>> BEGIN

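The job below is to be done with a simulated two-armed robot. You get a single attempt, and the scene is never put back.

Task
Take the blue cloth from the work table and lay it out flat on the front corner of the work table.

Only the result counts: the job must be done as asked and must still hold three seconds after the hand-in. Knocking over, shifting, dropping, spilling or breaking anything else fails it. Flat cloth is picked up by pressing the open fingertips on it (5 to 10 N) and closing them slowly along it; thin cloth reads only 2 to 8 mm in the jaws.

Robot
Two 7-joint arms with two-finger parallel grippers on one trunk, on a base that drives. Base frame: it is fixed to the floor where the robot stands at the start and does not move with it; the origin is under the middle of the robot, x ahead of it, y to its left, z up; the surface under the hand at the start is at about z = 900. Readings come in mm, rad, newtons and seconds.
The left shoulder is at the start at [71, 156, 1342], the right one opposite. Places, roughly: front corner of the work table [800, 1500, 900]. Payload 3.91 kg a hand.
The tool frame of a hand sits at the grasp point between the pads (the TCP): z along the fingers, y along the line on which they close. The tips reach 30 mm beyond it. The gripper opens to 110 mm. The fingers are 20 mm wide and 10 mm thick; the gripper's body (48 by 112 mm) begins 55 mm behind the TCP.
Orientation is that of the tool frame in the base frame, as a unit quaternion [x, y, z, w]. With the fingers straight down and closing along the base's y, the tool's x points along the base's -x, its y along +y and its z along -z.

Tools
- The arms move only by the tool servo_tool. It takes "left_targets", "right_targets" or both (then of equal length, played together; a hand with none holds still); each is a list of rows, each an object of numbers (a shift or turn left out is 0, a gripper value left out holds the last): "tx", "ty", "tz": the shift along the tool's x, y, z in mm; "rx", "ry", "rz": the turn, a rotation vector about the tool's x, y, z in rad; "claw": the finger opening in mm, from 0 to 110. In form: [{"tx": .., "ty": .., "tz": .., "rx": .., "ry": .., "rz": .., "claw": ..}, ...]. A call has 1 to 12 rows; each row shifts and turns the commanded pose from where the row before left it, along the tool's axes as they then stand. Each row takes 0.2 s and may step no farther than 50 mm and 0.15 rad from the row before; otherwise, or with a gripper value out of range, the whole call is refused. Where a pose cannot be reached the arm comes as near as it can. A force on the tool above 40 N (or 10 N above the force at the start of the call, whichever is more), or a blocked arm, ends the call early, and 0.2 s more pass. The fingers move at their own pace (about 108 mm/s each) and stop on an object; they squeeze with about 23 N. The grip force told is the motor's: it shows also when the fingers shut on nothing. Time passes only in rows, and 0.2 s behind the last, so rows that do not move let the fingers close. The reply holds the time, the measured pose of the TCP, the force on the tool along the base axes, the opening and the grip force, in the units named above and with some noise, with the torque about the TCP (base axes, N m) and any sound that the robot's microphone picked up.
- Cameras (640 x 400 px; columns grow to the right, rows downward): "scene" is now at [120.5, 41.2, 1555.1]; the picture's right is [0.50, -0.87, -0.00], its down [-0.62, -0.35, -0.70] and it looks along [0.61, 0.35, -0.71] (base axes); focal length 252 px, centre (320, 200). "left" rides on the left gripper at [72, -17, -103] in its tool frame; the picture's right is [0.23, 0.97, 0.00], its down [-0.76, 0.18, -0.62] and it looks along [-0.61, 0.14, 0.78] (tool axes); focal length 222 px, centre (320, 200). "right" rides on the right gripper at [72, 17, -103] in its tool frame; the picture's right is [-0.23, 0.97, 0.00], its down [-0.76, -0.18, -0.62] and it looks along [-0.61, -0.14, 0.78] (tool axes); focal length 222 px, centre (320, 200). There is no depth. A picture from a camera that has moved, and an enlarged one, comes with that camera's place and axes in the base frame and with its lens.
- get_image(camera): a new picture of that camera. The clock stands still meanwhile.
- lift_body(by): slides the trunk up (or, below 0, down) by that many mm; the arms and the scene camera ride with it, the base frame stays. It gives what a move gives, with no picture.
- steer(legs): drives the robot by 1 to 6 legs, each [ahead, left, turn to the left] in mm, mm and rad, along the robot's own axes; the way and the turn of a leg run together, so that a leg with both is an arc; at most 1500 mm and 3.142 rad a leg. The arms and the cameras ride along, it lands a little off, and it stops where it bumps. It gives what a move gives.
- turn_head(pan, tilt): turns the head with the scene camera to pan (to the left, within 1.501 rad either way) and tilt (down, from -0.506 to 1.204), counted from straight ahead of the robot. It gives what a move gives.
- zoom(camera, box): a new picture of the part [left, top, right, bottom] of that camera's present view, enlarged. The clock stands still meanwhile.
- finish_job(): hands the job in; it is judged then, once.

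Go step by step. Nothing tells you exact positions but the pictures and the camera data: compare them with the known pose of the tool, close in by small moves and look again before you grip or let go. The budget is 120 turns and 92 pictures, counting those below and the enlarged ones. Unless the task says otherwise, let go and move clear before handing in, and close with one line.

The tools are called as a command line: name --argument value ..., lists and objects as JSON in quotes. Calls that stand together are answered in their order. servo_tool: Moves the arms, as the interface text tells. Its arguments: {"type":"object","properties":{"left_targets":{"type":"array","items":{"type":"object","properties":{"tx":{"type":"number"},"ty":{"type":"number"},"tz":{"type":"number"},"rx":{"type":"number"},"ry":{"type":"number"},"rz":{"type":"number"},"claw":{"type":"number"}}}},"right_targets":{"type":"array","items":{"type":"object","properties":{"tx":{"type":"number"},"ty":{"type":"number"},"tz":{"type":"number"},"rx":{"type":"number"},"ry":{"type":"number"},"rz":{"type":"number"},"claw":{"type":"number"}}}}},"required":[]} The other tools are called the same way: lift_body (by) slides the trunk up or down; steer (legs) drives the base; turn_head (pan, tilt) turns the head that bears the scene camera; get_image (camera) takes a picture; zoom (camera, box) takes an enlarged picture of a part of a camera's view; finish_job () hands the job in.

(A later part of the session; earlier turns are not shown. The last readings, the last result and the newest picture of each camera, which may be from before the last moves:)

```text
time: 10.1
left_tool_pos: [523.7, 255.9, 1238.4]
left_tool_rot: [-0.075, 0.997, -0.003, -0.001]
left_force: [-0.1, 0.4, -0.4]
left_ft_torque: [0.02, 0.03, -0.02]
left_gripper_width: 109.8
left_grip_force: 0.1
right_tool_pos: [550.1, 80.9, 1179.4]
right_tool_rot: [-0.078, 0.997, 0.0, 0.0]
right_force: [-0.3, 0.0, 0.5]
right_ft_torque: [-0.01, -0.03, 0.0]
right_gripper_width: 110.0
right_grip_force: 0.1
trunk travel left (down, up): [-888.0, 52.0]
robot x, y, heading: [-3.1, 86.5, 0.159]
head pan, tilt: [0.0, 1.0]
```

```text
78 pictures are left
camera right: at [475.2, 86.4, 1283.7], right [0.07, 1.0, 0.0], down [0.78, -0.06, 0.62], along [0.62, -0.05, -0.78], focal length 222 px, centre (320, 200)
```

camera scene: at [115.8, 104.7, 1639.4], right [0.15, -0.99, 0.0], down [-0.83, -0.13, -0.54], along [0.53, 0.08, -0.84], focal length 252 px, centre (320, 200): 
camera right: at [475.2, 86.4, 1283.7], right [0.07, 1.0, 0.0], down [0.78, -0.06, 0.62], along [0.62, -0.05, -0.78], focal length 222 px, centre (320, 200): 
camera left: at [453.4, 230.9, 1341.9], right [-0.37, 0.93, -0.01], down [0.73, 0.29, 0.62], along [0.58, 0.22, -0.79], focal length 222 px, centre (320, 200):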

>> END

CHALLENGE:
The listing above should be transcribed in full, exactly as written. Put each line that is not blank into a JSON list as a string.

SOLUTION:
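[
  "The job below is to be done with a simulated two-armed robot. You get a single attempt, and the scene is never put back.",
  "Task",
  "Take the blue cloth from the work table and lay it out flat on the front corner of the work table.",
  "Only the result counts: the job must be done as asked and must still hold three seconds after the hand-in. Knocking over, shifting, dropping, spilling or breaking anything else fails it. Flat cloth is picked up by pressing the open fingertips on it (5 to 10 N) and closing them slowly along it; thin cloth reads only 2 to 8 mm in the jaws.",
  "Robot",
  "Two 7-joint arms with two-finger parallel grippers on one trunk, on a base that drives. Base frame: it is fixed to the floor where the robot stands at the start and does not move with it; the origin is under the middle of the robot, x ahead of it, y to its left, z up; the surface under the hand at the start is at about z = 900. Readings come in mm, rad, newtons and seconds.",
  "The left shoulder is at the start at [71, 156, 1342], the right one opposite. Places, roughly: front corner of the work table [800, 1500, 900]. Payload 3.91 kg a hand.",
  "The tool frame of a hand sits at the grasp point between the pads (the TCP): z along the fingers, y along the line on which they close. The tips reach 30 mm beyond it. The gripper opens to 110 mm. The fingers are 20 mm wide and 10 mm thick; the gripper's body (48 by 112 mm) begins 55 mm behind the TCP.",
  "Orientation is that of the tool frame in the base frame, as a unit quaternion [x, y, z, w]. With the fingers straight down and closing along the base's y, the tool's x points along the base's -x, its y along +y and its z along -z.",
  "Tools",
  "- The arms move only by the tool servo_tool. It takes \"left_targets\", \"right_targets\" or both (then of equal length, played together; a hand with none holds still); each is a list of rows, each an object of numbers (a shift or turn left out is 0, a gripper value left out holds the last): \"tx\", \"ty\", \"tz\": the shift along the tool's x, y, z in mm; \"rx\", \"ry\", \"rz\": the turn, a rotation vector about the tool's x, y, z in rad; \"claw\": the finger opening in mm, from 0 to 110. In form: [{\"tx\": .., \"ty\": .., \"tz\": .., \"rx\": .., \"ry\": .., \"rz\": .., \"claw\": ..}, ...]. A call has 1 to 12 rows; each row shifts and turns the commanded pose from where the row before left it, along the tool's axes as they then stand. Each row takes 0.2 s and may step no farther than 50 mm and 0.15 rad from the row before; otherwise, or with a gripper value out of range, the whole call is refused. Where a pose cannot be reached the arm comes as near as it can. A force on the tool above 40 N (or 10 N above the force at the start of the call, whichever is more), or a blocked arm, ends the call early, and 0.2 s more pass. The fingers move at their own pace (about 108 mm/s each) and stop on an object; they squeeze with about 23 N. The grip force told is the motor's: it shows also when the fingers shut on nothing. Time passes only in rows, and 0.2 s behind the last, so rows that do not move let the fingers close. The reply holds the time, the measured pose of the TCP, the force on the tool along the base axes, the opening and the grip force, in the units named above and with some noise, with the torque about the TCP (base axes, N m) and any sound that the robot's microphone picked up.",
  "- Cameras (640 x 400 px; columns grow to the right, rows downward): \"scene\" is now at [120.5, 41.2, 1555.1]; the picture's right is [0.50, -0.87, -0.00], its down [-0.62, -0.35, -0.70] and it looks along [0.61, 0.35, -0.71] (base axes); focal length 252 px, centre (320, 200). \"left\" rides on the left gripper at [72, -17, -103] in its tool frame; the picture's right is [0.23, 0.97, 0.00], its down [-0.76, 0.18, -0.62] and it looks along [-0.61, 0.14, 0.78] (tool axes); focal length 222 px, centre (320, 200). \"right\" rides on the right gripper at [72, 17, -103] in its tool frame; the picture's right is [-0.23, 0.97, 0.00], its down [-0.76, -0.18, -0.62] and it looks along [-0.61, -0.14, 0.78] (tool axes); focal length 222 px, centre (320, 200). There is no depth. A picture from a camera that has moved, and an enlarged one, comes with that camera's place and axes in the base frame and with its lens.",
  "- get_image(camera): a new picture of that camera. The clock stands still meanwhile.",
  "- lift_body(by): slides the trunk up (or, below 0, down) by that many mm; the arms and the scene camera ride with it, the base frame stays. It gives what a move gives, with no picture.",
  "- steer(legs): drives the robot by 1 to 6 legs, each [ahead, left, turn to the left] in mm, mm and rad, along the robot's own axes; the way and the turn of a leg run together, so that a leg with both is an arc; at most 1500 mm and 3.142 rad a leg. The arms and the cameras ride along, it lands a little off, and it stops where it bumps. It gives what a move gives.",
  "- turn_head(pan, tilt): turns the head with the scene camera to pan (to the left, within 1.501 rad either way) and tilt (down, from -0.506 to 1.204), counted from straight ahead of the robot. It gives what a move gives.",
  "- zoom(camera, box): a new picture of the part [left, top, right, bottom] of that camera's present view, enlarged. The clock stands still meanwhile.",
  "- finish_job(): hands the job in; it is judged then, once.",
  "Go step by step. Nothing tells you exact positions but the pictures and the camera data: compare them with the known pose of the tool, close in by small moves and look again before you grip or let go. The budget is 120 turns and 92 pictures, counting those below and the enlarged ones. Unless the task says otherwise, let go and move clear before handing in, and close with one line.",
  "The tools are called as a command line: name --argument value ..., lists and objects as JSON in quotes. Calls that stand together are answered in their order. servo_tool: Moves the arms, as the interface text tells. Its arguments: {\"type\":\"object\",\"properties\":{\"left_targets\":{\"type\":\"array\",\"items\":{\"type\":\"object\",\"properties\":{\"tx\":{\"type\":\"number\"},\"ty\":{\"type\":\"number\"},\"tz\":{\"type\":\"number\"},\"rx\":{\"type\":\"number\"},\"ry\":{\"type\":\"number\"},\"rz\":{\"type\":\"number\"},\"claw\":{\"type\":\"number\"}}}},\"right_targets\":{\"type\":\"array\",\"items\":{\"type\":\"object\",\"properties\":{\"tx\":{\"type\":\"number\"},\"ty\":{\"type\":\"number\"},\"tz\":{\"type\":\"number\"},\"rx\":{\"type\":\"number\"},\"ry\":{\"type\":\"number\"},\"rz\":{\"type\":\"number\"},\"claw\":{\"type\":\"number\"}}}}},\"required\":[]} The other tools are called the same way: lift_body (by) slides the trunk up or down; steer (legs) drives the base; turn_head (pan, tilt) turns the head that bears the scene camera; get_image (camera) takes a picture; zoom (camera, box) takes an enlarged picture of a part of a camera's view; finish_job () hands the job in.",
  "(A later part of the session; earlier turns are not shown. The last readings, the last result and the newest picture of each camera, which may be from before the last moves:)",
  "```text",
  "time: 10.1",
  "left_tool_pos: [523.7, 255.9, 1238.4]",
  "left_tool_rot: [-0.075, 0.997, -0.003, -0.001]",
  "left_force: [-0.1, 0.4, -0.4]",
  "left_ft_torque: [0.02, 0.03, -0.02]",
  "left_gripper_width: 109.8",
  "left_grip_force: 0.1",
  "right_tool_pos: [550.1, 80.9, 1179.4]",
  "right_tool_rot: [-0.078, 0.997, 0.0, 0.0]",
  "right_force: [-0.3, 0.0, 0.5]",
  "right_ft_torque: [-0.01, -0.03, 0.0]",
  "right_gripper_width: 110.0",
  "right_grip_force: 0.1",
  "trunk travel left (down, up): [-888.0, 52.0]",
  "robot x, y, heading: [-3.1, 86.5, 0.159]",
  "head pan, tilt: [0.0, 1.0]",
  "```",
  "```text",
  "78 pictures are left",
  "camera right: at [475.2, 86.4, 1283.7], right [0.07, 1.0, 0.0], down [0.78, -0.06, 0.62], along [0.62, -0.05, -0.78], focal length 222 px, centre (320, 200)",
  "```",
  "camera scene: at [115.8, 104.7, 1639.4], right [0.15, -0.99, 0.0], down [-0.83, -0.13, -0.54], along [0.53, 0.08, -0.84], focal length 252 px, centre (320, 200): ",
  "camera right: at [475.2, 86.4, 1283.7], right [0.07, 1.0, 0.0], down [0.78, -0.06, 0.62], along [0.62, -0.05, -0.78], focal length 222 px, centre (320, 200): ",
  "camera left: at [453.4, 230.9, 1341.9], right [-0.37, 0.93, -0.01], down [0.73, 0.29, 0.62], along [0.58, 0.22, -0.79], focal length 222 px, centre (320, 200):"
]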